IBM beefs up WebSphere for integration

WebSphere's next version, code-named Pyxis, will focus on making the application server a better choice for tying systems together.

Martin LaMonica Former Staff writer, CNET News
Martin LaMonica is a senior writer covering green tech and cutting-edge technologies. He joined CNET in 2002 to cover enterprise IT and Web development and was previously executive editor of IT publication InfoWorld.
Martin LaMonica
2 min read
IBM will bulk up the standards-based integration tools in the next version of its WebSphere server software, reflecting the consistently strong demand among corporate customers for software to glue disparate systems together.

Code-named Pyxis, the next edition of WebSphere will add support for the latest Web services communications protocols and build on the machine-to-machine messaging software the company recently introduced, said Robert LeBlanc, general manager of IBM's application and integration middleware division. Likely to be called WebSphere 7, the software is due for release in late 2005 or early 2006.

Robert LeBlanc
IBM general manager

IBM is also looking to introduce versions of WebSphere for specialized purposes, LeBlanc said. The company already has a WebSphere application server designed for radio frequency identification (RFID) applications, and a "pervasive" edition serving up data to embedded and handheld computing devices.

WebSphere is IBM's brand for a line of server software products, including an application server for running Java programs and WebSphere Business Integration, which is used specifically for handling integration tasks. Integration software moves data and transactions between different systems, such as a sales application and an inventory system. It promises to streamline business processes and provide a better view of ongoing operations.

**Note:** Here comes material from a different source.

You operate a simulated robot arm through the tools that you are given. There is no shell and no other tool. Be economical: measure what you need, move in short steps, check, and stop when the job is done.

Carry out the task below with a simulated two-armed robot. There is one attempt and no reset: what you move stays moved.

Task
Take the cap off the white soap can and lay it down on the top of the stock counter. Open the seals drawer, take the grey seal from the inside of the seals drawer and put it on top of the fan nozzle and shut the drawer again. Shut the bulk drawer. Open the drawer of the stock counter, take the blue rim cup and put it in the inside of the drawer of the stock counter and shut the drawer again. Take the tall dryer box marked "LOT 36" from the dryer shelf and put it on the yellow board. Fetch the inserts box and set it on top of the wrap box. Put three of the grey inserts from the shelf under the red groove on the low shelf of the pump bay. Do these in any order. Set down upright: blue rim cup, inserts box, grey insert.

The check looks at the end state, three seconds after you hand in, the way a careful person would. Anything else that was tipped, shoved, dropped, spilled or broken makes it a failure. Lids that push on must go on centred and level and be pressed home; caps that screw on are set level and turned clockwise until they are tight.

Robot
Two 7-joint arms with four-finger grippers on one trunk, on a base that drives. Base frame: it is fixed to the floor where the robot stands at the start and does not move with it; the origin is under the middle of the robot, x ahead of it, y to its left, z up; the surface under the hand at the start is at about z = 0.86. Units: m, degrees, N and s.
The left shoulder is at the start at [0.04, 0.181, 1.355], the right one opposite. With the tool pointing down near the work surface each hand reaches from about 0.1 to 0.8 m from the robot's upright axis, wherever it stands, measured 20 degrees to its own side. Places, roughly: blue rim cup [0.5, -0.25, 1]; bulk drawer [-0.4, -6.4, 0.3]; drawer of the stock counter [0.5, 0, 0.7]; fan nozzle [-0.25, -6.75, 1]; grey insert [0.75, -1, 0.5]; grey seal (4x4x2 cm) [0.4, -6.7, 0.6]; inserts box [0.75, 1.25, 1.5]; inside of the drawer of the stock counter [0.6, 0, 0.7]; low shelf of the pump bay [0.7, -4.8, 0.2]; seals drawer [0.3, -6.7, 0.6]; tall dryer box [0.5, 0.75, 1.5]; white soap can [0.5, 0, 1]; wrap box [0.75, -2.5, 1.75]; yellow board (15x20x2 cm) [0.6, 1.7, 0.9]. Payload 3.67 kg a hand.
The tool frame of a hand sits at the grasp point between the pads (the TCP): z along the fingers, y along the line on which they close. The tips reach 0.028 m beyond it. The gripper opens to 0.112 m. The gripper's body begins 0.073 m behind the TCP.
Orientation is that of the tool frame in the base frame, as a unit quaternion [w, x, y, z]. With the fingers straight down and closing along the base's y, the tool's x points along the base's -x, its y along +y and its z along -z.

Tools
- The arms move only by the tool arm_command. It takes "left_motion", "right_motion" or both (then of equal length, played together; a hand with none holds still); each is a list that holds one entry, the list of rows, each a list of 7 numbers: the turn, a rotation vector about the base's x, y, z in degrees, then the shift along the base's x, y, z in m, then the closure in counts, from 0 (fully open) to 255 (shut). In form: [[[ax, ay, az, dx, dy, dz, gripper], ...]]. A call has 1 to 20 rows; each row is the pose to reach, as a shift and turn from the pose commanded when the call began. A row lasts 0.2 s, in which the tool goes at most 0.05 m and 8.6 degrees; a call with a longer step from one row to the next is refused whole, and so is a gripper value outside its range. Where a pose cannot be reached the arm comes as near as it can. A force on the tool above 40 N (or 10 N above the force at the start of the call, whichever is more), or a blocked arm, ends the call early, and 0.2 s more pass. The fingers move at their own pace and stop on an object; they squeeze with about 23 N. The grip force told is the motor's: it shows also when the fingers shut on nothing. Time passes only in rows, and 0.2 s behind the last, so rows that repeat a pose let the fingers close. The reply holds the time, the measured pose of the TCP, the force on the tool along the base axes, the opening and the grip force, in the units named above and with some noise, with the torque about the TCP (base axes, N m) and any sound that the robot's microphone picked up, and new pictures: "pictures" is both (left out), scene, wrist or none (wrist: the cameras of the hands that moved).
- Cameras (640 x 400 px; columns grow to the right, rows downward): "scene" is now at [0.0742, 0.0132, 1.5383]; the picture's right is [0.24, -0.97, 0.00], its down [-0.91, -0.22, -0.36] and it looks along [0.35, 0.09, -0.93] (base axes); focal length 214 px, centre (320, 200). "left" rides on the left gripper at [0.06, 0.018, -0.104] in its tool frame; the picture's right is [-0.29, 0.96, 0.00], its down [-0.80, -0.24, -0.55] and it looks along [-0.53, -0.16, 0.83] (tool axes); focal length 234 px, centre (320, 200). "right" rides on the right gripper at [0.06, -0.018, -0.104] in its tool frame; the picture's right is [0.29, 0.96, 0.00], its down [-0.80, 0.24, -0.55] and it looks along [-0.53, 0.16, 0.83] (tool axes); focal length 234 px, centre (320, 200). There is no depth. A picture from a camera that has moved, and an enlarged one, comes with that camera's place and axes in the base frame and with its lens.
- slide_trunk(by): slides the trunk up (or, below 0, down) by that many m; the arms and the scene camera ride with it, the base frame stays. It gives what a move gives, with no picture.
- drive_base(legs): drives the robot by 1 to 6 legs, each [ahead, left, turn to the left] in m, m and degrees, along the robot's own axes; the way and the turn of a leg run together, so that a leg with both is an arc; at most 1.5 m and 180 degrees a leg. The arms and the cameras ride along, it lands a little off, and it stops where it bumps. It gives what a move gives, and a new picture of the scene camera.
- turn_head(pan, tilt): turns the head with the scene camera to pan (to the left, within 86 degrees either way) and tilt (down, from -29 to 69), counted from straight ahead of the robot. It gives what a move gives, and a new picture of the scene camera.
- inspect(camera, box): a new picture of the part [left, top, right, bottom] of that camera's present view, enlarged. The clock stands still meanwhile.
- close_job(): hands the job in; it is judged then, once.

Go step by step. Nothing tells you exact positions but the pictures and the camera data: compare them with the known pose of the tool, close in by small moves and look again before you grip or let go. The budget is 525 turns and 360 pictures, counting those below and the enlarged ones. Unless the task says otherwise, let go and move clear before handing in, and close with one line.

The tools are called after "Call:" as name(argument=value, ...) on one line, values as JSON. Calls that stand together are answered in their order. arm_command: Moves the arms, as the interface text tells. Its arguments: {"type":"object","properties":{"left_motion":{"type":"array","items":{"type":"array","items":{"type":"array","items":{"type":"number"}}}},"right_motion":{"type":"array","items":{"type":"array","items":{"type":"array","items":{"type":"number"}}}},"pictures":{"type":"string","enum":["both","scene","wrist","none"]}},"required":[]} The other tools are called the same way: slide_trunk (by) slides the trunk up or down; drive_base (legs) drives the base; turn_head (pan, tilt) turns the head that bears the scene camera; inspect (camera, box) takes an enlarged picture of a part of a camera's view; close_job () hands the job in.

Competition in this market for infrastructure software, or middleware, is fierce, with IBM battling for the top spot against BEA Systems and Microsoft. Meanwhile, Oracle, Sun Microsystems and open-source alternatives are girding to challenge for a larger chunk of middleware spending. IBM also competes with integration software specialists, such as Tibco.

In the quarter ended Dec. 31, IBM's WebSphere division saw revenue climb 18 percent, year over year. The results were aided by the release of a new version of WebSphere in December. Still, LeBlanc said that those numbers indicated that IBM is taking market share from rivals.

"I'm looking to put more distance between me and my competitors, and I think that '05 gives me the opportunity to do that, especially with the momentum we had at the end of '04," he said.

IBM this year intends to release an update to WebSphere Business Integration and expand on the standards-based integration software, called an enterprise service bus, in its WebSphere application server. Both of those WebSphere products will add support for Web services specifications under development, including those for security and reliable messaging, LeBlanc said.

The tooling will also be enhanced to simplify the process of building a service-oriented architecture, a way of writing applications that makes it easier to reuse and combine individual programs.

"There will be more and more support for Web services and service-oriented architecture, because we're clearly seeing a lot customer interest," said LeBlanc.

Spending on integration has been strong, as corporate customers seek to make their systems more efficient by forging closer links between systems they already own, analysts said. Also, integration software, particularly messaging-oriented tools that send data between machines, is considered the foundation for more modern system designs, such as a service-oriented architecture.